By Monday, at least 11 Chinese provincial-level regions had released their economic data for the first six months, with nine provinces reporting GDP data higher than the national level. Central China's Hubei Province saw its GDP soar by 6.2 percent year-on-year, taking the lead among those provinces in terms of the growth rate, while South China's Guangdong Province saw its total GDP reach 6.87 trillion yuan ($957.8 billion), according to those local governments.

Regional data showed the resilience of China's economy, featuring rapid total GDP growth, stable investment and consumption, as well as increasing vitality in market elements, industrial growth and exports, Cao Heping, an economist at Peking University, told the Global Times on Monday.
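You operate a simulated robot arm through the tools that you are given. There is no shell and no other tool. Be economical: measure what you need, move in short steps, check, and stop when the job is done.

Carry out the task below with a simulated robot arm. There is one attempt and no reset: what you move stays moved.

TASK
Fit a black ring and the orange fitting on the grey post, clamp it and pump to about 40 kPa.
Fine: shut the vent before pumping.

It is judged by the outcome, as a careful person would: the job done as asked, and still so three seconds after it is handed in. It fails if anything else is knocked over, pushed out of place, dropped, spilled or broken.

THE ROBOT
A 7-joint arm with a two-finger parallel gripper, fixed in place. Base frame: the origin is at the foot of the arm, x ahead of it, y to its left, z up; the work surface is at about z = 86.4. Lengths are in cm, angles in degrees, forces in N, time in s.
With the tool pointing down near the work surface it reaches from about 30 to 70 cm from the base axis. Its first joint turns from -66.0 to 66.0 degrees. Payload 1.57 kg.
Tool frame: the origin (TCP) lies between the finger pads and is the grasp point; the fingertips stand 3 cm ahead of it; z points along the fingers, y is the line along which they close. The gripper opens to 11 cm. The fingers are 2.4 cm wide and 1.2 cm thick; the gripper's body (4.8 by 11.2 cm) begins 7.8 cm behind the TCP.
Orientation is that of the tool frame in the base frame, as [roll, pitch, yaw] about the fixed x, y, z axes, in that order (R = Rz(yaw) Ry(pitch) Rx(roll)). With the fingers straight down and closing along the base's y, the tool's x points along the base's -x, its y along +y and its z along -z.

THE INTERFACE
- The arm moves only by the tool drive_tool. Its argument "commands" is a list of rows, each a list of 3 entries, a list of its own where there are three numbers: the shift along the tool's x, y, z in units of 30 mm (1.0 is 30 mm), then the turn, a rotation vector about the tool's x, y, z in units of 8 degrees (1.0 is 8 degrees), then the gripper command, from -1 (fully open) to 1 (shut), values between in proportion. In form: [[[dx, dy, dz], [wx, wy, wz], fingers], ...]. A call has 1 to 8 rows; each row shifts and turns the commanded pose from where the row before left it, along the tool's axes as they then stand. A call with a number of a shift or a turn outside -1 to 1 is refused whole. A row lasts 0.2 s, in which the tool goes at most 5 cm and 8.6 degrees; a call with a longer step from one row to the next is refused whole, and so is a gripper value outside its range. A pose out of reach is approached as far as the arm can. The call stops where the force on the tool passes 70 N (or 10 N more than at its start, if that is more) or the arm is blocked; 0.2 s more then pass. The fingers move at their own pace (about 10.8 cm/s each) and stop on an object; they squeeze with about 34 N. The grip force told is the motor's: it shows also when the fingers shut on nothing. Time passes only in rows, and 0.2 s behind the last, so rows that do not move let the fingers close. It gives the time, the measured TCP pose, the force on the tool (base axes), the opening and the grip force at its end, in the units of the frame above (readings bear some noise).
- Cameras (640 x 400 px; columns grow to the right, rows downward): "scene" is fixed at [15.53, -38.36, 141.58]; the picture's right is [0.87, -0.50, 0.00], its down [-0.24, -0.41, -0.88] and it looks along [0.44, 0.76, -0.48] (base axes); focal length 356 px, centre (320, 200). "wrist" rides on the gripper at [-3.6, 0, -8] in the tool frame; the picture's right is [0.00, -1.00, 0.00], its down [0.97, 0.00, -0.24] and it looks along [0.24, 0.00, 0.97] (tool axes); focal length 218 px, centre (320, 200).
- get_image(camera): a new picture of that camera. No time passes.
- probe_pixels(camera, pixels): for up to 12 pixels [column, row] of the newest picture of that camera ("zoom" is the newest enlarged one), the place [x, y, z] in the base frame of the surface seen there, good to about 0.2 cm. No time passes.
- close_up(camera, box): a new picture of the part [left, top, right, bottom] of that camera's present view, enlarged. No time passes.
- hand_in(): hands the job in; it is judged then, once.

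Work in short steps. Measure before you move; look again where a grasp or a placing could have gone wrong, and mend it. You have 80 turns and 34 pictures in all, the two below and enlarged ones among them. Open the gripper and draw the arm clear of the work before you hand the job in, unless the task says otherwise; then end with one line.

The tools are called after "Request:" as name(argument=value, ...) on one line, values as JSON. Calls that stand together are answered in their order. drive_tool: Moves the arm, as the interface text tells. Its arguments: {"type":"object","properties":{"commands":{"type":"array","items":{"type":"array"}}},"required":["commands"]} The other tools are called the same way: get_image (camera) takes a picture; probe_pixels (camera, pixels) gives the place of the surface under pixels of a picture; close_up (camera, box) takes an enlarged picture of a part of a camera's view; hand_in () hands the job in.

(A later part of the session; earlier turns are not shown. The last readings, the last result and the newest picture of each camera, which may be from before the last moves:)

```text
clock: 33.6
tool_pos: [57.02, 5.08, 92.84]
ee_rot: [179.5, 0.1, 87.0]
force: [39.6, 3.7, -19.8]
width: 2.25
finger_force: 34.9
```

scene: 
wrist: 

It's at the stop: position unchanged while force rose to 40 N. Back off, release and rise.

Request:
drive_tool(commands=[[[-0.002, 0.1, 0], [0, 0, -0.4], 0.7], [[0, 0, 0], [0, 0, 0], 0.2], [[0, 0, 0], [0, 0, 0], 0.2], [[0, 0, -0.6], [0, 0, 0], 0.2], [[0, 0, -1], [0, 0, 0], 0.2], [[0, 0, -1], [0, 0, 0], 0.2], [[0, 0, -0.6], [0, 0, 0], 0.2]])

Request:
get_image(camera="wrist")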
As a regional economic powerhouse, Guangdong has maintained stable growth, while other provinces like Hubei, Southwest China's Sichuan, and Central China's Henan have seen sustained economic vitality, Cao said.

"With the building of a unified national market, the supply chain, industrial chain and capital flows across the eastern and central and western regions are accelerating integration. The efficiency and quality of domestic economic circulation continues to rise and the allocation of market elements continues to improve, which provide robust support for China's economic transformation and high-quality development," Cao said, expressing optimism for the country's economic growth in the second half.

According to data released by the National Bureau of Statistics (NBS) on July 15, China's GDP grew 5.3 percent year-on-year in the first half of 2025 and 5.2 percent year-on-year in the second quarter.

Analysts noted that by steadfastly advancing high-quality development and steadily expanding high-level opening-up, the Chinese economy has demonstrated strong resilience, providing a reliable driving force for global economic growth.

"Amid complex global challenges, domestic demand has become the core growth driver for the Chinese economy, with final consumption expenditure contributing 52 percent to GDP growth, while exports achieved 7.2 percent year-on-year growth in the yuan terms through diversified market strategies," An Yun, deputy general manager at Schroders Fund Management, told the Global Times on Monday.

Notably, the cultivation of new quality productive forces yielded substantial results, with the output of high-tech industries recording 9.5 percent growth in the first half, further optimizing the economic structure, An said.

"Given the central government's ample policy reserves, China is expected to achieve its annual GDP growth target of about 5 percent for 2025," he said.

The People's Bank of China (PBC), the country's central bank, said on Monday that the one-year loan prime rate (LPR), a market-based benchmark lending rate, came in at 3 percent, unchanged from the previous month.

The over-five-year LPR, on which many lenders base their mortgage rates, also remained unchanged from the previous reading of 3.5 percent, according to the PBC.

"There is a higher possibility for the PBC to cut reserve requirement ratios and interest rates in the third or fourth quarter this year. The LPR is expected to be lowered accordingly so as to support stable credit expansion," Wen Bin, chief economist at China Minsheng Bank, told the Global Times on Monday.

In addition, the country's fiscal, industrial, and consumption policies will be maintained in the second half of the year to jointly stimulate the supply and demand dynamics, facilitate a moderate recovery of inflation, and gradually smoothen the circulation from production to consumption, Wen said.